_RECORDS FOR PROCESSING_

----

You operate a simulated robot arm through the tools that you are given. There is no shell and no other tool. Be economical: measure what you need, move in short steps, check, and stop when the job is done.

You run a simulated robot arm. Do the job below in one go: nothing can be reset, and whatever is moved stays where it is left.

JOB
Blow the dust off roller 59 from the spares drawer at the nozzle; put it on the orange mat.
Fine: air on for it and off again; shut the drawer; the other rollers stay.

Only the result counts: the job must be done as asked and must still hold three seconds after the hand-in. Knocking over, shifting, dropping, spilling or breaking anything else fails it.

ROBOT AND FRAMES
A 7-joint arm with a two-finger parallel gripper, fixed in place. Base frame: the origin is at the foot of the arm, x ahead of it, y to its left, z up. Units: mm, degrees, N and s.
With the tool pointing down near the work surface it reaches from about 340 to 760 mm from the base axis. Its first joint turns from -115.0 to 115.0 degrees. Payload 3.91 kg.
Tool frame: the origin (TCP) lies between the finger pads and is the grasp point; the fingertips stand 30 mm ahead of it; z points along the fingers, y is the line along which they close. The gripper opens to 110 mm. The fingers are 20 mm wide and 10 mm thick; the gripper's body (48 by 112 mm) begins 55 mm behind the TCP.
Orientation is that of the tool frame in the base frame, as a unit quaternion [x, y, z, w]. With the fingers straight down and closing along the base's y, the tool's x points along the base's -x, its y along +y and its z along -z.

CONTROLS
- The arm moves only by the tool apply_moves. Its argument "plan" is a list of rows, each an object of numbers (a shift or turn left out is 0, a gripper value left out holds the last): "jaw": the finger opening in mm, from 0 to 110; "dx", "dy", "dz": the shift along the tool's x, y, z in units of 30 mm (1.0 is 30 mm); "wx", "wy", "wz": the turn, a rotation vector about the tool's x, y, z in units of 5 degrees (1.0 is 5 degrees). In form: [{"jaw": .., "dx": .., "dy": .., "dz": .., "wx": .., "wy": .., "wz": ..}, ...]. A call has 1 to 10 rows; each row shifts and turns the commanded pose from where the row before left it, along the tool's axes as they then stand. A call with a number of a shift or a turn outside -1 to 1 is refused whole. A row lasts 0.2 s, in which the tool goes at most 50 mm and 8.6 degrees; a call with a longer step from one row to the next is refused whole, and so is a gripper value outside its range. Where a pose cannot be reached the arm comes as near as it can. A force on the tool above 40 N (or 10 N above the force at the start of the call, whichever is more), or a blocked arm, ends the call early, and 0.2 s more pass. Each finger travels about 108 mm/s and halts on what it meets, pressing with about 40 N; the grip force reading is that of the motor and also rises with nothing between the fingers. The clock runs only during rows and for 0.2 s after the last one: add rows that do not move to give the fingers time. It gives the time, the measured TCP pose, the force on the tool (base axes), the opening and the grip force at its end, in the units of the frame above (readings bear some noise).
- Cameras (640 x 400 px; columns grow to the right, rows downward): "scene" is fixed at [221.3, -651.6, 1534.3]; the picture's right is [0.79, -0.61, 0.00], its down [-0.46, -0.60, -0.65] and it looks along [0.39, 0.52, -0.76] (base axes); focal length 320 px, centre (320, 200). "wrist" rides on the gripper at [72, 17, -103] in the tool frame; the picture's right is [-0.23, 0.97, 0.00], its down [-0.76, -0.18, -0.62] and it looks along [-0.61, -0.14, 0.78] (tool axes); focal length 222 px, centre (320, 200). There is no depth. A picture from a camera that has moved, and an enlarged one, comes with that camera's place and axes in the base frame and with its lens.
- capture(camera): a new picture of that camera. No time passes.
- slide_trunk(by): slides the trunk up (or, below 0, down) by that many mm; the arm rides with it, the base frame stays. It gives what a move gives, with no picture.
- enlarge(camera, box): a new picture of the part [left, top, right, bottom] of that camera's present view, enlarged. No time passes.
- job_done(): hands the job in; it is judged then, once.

----

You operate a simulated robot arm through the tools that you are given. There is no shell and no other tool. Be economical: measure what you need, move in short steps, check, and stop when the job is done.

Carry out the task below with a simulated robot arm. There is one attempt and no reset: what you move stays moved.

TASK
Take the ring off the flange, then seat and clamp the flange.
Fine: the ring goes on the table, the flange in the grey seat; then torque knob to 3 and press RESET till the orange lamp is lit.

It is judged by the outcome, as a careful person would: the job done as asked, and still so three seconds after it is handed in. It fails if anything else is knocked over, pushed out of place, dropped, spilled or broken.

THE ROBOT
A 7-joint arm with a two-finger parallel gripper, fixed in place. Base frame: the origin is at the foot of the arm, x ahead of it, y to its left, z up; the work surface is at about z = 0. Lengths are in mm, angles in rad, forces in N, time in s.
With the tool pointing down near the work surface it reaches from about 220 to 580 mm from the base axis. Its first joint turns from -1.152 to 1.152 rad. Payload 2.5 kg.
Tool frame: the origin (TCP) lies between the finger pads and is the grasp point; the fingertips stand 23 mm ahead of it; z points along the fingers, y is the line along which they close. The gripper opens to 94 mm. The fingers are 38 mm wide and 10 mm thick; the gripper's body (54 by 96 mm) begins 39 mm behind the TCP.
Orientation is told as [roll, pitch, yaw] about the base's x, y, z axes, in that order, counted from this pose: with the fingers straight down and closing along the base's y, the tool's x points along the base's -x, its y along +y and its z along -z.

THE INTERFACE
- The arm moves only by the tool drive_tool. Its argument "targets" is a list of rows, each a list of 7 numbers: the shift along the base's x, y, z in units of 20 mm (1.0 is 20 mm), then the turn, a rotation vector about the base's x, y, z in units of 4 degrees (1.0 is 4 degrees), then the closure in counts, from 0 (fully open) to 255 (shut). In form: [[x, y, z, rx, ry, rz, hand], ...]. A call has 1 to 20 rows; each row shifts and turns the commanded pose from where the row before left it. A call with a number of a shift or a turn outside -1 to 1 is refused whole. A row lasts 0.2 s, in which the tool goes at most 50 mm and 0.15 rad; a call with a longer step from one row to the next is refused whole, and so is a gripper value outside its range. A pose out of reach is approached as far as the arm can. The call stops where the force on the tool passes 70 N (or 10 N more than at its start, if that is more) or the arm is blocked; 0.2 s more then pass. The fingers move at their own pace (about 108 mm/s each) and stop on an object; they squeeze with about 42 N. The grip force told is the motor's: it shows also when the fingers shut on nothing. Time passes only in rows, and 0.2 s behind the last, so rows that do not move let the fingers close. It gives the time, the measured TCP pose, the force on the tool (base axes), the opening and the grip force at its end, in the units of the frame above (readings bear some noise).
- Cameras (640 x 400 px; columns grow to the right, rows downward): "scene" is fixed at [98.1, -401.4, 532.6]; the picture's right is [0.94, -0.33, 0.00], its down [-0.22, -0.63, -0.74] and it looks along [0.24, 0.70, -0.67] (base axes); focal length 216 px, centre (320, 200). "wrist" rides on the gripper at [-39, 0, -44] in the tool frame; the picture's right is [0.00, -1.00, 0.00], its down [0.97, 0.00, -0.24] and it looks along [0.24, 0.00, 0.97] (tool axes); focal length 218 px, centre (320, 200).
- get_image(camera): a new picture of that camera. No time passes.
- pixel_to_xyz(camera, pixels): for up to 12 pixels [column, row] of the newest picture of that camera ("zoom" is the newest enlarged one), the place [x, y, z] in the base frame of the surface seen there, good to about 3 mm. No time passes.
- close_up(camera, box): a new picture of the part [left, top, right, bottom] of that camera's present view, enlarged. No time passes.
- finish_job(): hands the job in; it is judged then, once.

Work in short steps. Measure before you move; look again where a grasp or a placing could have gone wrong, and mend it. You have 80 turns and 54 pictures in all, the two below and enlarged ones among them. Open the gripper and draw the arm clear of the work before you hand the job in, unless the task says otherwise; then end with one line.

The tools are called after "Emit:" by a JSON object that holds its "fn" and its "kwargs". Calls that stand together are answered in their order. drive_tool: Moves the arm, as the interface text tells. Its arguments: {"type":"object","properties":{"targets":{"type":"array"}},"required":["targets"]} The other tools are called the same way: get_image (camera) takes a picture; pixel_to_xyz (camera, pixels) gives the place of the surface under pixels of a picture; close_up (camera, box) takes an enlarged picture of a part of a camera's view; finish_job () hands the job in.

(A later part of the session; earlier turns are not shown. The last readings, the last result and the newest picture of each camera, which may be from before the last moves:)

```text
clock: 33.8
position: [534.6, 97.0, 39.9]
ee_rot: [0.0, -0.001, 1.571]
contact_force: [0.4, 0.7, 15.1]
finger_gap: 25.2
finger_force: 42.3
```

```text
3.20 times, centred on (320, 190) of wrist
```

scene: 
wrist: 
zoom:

----

_EXERCISE AIM_
Count the lines that include the word "grow" and state the result as a bare number.

_ANSWER FOR THIS EXERCISE_
2